Na visão de Rick Warren, Deus usa as pessoas em suas áreas de especialidade e, portanto, é preciso identificá-las e então direcionar os membros para os "ministérios" apropriados.

Embora o propósito seja desenvolver habilidades no serviço a Deus, o discipulado orientado para resultados induz os membros da igreja a dependerem menos do poder de Deus e a confiarem mais em seus próprios recursos, um efeito tipicamente subliminar que confirma a máxima de Herbert Marshall McLuhan de que o meio é a mensagem.

Respostas inconvenientes a perguntas importantes

Uma vez que a função da igreja é o aperfeiçoamento e a edificação dos santos, "à medida da estatura da plenitude de Cristo" (Efésios 4:11-13), é razoável que seus membros se organizem e trabalhem segundo as necessidades percebidas dos incrédulos?

Visto que é o Espírito Santo quem distribui os dons, "visando a um fim proveitoso" (1 Coríntios 12:4-11), é aceitável meramente qualificar as pessoas com base em seus talentos ou pontos fortes, como se Deus pudesse ser glorificado em nossa força (ver 2 Coríntios 12:9)?

Se a resposta a essas questões for um "sim", se Deus mudou e agora Ele usa nossa força em lugar de nossa fraqueza, então o Espírito Santo é um mero coadjuvante, e nós, os protagonistas, porque sempre haverá a necessidade de profissionais e recursos técnicos para, entre outras coisas, avaliar nossas habilidades naturais, que têm pouca ou nenhuma relação com os dons espirituais que Cristo concede à igreja por intermédio de Seu Espírito.

Se, em vez de elevar a mente em direção ao padrão de Deus, rebaixamos o padrão para adequá-lo à mente, nossa religião não é mais espiritual, mas carnal.

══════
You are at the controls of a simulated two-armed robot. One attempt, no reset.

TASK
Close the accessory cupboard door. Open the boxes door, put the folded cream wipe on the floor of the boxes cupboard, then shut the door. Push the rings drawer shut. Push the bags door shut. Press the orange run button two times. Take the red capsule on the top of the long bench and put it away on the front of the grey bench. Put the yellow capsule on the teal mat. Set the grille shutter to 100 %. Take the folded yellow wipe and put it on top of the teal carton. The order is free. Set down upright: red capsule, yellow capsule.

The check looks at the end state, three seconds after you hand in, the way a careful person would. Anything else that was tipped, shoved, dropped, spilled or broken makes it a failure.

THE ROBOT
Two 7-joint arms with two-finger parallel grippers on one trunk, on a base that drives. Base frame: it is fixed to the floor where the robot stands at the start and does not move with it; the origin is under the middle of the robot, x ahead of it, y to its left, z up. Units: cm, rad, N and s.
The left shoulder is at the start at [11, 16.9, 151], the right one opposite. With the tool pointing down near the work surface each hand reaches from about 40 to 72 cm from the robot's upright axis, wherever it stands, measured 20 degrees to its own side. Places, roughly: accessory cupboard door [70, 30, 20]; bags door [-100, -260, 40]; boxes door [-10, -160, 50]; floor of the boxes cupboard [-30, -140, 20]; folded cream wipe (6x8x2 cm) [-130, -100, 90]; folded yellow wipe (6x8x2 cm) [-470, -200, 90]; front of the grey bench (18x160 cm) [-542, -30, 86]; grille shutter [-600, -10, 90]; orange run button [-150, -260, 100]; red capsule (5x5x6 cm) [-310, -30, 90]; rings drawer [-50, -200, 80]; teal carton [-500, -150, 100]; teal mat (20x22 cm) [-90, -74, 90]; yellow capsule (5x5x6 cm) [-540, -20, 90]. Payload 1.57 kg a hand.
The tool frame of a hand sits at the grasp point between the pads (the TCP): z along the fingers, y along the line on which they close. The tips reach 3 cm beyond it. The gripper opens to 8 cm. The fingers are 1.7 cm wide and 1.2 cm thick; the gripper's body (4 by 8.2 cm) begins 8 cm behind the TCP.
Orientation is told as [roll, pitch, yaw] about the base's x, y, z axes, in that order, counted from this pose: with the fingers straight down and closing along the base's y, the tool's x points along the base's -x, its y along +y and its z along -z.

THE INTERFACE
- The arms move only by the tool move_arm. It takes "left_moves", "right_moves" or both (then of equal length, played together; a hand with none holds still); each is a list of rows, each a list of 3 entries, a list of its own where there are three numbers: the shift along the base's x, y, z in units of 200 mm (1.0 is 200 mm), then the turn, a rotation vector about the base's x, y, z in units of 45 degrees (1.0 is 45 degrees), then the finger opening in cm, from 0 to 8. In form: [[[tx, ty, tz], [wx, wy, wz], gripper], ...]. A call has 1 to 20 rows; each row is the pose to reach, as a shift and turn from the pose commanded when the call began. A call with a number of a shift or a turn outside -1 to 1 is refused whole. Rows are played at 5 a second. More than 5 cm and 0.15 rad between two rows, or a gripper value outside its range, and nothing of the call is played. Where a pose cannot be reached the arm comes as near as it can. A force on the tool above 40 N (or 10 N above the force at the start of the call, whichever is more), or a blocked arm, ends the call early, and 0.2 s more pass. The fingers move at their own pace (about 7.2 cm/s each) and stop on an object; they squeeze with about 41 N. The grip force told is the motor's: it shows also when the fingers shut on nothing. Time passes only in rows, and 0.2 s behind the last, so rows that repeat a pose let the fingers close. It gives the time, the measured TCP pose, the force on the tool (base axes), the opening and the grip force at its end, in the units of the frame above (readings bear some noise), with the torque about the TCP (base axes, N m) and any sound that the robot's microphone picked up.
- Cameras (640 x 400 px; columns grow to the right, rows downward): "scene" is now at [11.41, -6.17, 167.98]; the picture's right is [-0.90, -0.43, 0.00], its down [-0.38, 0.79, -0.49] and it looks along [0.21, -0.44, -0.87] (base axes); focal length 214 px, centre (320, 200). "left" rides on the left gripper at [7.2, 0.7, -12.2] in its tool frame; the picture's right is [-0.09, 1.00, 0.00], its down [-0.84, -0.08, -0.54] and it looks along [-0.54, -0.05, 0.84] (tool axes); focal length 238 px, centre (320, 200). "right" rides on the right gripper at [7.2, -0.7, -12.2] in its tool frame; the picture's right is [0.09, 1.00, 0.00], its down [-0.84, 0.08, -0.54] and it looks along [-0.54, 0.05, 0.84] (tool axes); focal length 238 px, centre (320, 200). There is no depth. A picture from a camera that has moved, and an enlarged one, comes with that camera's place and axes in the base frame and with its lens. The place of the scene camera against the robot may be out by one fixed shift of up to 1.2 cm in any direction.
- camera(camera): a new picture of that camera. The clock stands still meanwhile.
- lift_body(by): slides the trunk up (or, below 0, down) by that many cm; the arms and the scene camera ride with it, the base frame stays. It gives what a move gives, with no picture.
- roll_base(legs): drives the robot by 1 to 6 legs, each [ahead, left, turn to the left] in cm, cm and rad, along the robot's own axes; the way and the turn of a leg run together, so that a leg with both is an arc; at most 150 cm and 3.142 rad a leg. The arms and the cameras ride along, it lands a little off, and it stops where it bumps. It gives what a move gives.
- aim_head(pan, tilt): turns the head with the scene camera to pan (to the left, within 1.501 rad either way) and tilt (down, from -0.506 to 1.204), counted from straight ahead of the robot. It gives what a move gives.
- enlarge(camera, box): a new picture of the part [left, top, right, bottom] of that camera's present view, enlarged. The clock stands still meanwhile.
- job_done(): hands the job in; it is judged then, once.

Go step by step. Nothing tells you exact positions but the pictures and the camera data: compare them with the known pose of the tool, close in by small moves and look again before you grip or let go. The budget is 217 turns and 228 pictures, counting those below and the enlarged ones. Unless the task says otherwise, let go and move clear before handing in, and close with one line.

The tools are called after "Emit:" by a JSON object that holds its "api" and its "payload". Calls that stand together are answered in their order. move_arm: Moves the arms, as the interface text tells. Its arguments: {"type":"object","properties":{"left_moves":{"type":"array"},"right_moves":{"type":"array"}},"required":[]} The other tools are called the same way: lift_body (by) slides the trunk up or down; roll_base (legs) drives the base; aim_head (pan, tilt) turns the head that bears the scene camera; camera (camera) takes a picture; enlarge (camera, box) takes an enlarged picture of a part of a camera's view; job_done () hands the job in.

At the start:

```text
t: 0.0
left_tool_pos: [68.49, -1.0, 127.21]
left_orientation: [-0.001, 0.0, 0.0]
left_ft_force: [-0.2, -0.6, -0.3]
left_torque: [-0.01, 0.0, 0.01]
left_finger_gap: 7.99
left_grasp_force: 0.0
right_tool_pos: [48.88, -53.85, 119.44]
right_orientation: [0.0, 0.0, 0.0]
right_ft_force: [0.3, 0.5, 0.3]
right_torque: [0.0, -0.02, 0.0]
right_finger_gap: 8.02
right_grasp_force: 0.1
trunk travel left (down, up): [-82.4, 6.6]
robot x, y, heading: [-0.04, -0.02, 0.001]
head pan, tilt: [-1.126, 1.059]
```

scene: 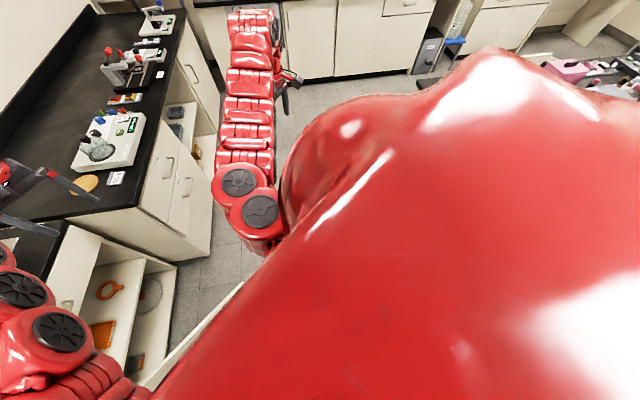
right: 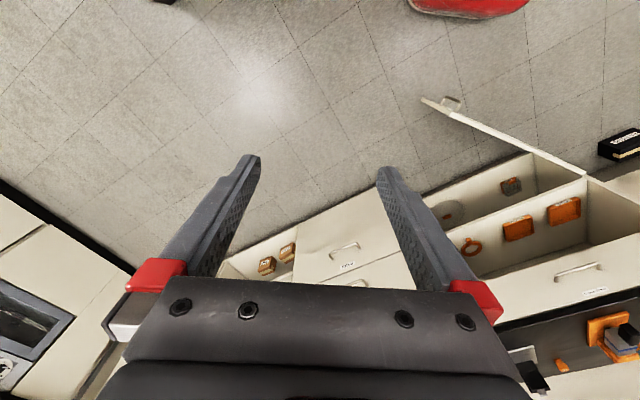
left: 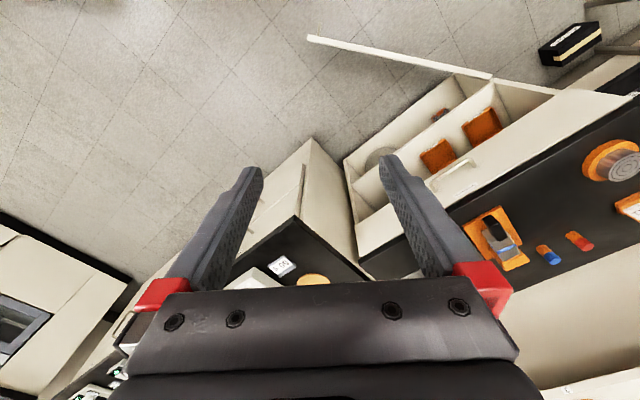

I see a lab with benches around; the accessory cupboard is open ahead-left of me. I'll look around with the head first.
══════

Se a porta ou o caminho estreito for alargado, se o evangelho eterno for diluído em água para satisfazer as necessidades subjetivas dos descrentes, mesmo se o trabalho em campo for admirável e a mensagem, edificante em muitos aspectos, na prática não é mais o evangelho.

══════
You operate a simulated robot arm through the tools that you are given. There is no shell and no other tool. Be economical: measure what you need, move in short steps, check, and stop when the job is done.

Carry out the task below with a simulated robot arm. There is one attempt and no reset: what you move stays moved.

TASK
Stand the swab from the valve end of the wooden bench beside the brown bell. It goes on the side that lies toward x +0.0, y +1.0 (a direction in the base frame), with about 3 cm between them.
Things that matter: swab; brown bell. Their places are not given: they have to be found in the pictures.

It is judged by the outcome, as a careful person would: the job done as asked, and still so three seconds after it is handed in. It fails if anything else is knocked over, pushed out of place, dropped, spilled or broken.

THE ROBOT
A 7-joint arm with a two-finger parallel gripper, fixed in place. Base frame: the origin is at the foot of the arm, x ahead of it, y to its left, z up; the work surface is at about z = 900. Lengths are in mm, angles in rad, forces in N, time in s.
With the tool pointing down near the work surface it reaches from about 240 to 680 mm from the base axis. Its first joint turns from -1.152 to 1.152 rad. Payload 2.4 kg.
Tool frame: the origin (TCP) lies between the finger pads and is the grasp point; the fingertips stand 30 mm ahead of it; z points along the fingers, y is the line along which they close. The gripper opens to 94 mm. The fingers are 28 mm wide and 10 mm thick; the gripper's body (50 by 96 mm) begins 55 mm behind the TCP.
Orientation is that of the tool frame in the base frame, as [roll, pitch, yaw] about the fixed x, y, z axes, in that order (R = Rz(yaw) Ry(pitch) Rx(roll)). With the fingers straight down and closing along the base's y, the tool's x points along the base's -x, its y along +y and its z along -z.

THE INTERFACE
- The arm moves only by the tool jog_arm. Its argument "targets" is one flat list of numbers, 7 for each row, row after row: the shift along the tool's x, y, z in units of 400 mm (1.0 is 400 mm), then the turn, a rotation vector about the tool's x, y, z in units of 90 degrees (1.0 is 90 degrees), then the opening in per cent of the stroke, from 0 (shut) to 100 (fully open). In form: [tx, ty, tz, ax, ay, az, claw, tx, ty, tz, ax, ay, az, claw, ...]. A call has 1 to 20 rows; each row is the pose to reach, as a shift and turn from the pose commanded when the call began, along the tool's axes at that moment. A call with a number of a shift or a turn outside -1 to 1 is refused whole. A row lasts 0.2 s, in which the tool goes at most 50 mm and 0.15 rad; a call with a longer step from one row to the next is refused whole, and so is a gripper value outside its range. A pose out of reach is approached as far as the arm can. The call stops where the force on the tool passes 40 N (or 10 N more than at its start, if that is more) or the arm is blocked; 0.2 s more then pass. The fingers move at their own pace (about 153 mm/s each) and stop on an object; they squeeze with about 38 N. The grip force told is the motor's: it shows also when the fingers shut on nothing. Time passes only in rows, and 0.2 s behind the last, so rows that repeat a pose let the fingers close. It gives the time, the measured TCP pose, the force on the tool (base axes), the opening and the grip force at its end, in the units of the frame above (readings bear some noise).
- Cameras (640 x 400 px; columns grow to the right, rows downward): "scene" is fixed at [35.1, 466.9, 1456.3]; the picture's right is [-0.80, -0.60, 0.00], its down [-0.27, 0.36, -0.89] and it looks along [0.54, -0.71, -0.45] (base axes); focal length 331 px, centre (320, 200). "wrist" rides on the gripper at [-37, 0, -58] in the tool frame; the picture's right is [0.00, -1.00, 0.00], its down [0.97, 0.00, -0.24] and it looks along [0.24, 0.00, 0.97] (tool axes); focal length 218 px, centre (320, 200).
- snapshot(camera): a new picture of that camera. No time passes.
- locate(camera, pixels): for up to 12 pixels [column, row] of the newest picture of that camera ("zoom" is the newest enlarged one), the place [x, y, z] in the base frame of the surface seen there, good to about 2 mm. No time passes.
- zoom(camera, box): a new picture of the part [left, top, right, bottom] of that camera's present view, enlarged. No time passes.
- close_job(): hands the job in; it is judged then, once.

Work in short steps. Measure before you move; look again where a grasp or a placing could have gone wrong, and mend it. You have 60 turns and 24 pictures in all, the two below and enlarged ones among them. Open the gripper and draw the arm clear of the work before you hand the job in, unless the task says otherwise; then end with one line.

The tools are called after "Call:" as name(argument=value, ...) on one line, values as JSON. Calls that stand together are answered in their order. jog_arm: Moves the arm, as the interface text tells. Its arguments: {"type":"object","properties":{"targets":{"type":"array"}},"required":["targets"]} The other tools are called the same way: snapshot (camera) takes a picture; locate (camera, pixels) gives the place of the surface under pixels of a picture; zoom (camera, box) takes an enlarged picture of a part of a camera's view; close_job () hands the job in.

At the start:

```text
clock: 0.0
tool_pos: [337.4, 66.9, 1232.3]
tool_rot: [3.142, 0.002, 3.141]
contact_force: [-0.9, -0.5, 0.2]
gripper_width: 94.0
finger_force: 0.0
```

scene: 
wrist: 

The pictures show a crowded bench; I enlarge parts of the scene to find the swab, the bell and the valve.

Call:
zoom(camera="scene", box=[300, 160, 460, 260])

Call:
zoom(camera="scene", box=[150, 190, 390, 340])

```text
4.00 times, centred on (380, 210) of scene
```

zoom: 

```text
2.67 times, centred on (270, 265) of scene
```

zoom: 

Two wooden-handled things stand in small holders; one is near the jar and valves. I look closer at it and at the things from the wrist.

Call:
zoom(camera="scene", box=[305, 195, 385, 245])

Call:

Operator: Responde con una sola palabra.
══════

Uma igreja que baseia suas estratégias de crescimento nas necessidades pessoais, e não nos ensinamentos da Palavra de Deus, é como a "jumenta selvagem, acostumada ao deserto e que, no ardor do cio, sorve o vento. Quem a impediria de satisfazer ao seu desejo?" (Jeremias 2:24).

Uma igreja assim, construída sobre as necessidades que seus próprios membros identificam e que ignora as necessidades reais que somente o Espírito Santo pode trazer à nossa atenção, será espiritualmente vazia, ainda que numericamente cheia.

A esse respeito, Ellen G. White escreveu (por favor, note as palavras):

A aquisição de membros que não foram renovados no coração e reformados na vida é uma fonte de fraqueza para a igreja. Esse fato é muitas vezes passado por alto. Alguns pastores e igrejas acham-se tão desejosos de assegurar um aumento de membros, que não dão testemunho fiel contra hábitos e costumes não cristãos. Aos que aceitam a verdade não é ensinado que eles não podem, sem perigo, ser mundanos em sua conduta, ao passo que de nome são cristãos. Até então, eram súditos de Satanás; daí em diante, devem ser súditos de Cristo. A vida deve testificar da mudança de dirigente. A opinião pública favorece uma profissão de cristianismo. Pouca abnegação ou sacrifício é exigido de uma pessoa para se revestir da forma da piedade e ter o nome registrado na igreja. Daí muitos se unem à igreja sem primeiro se haverem unido a Cristo. Nisto Satanás triunfa. Tais conversos são seus instrumentos mais eficientes. Servem de laço para outras pessoas. São falsas luzes, atraindo os incautos à perdição. É em vão que os homens procuram tornar o caminho cristão amplo e aprazível para os mundanos. Deus não suavizou ou fez mais largo o caminho áspero e estreito. Se quisermos entrar na vida, cumpre-nos seguir o mesmo trilho palmilhado por Jesus e os discípulos – o trilho da humildade, da abnegação e do sacrifício.

Tito 2:11 a 14 destaca o profundo contraste entre as paixões mundanas, que nada mais elevado aspiram que os prazeres deste mundo, e a graça salvadora de Cristo, que elimina as práticas pecaminosas da vida e leva ao cultivo de hábitos novos e dignos.

O trabalho pela salvação das almas requer que essa distinção permaneça clara na mente dos homens e mulheres que consideram um bendito privilégio preparar pessoas para o reino de Deus. Eles entenderão que essa obra demanda humildade, abnegação e sacrifício, não autossuficiência, conveniência ou conforto.

Lembre-se de que os caminhos de Deus não são os nossos caminhos; de que há uma diferença marcante entre ouro, prata e pedras preciosas e madeira, feno e palha (1 Coríntios 3:11-13); e de que as armas da nossa luta não são carnais, mas poderosas em Deus para o cumprimento de Seus propósitos (2 Coríntios 10:4-5).

Os ganhos de fé exigem combustível real. Queira Deus que nosso próprio coração esteja santificado pela verdade, para então trabalharmos de maneira a assegurar os mesmos resultados aos convertidos.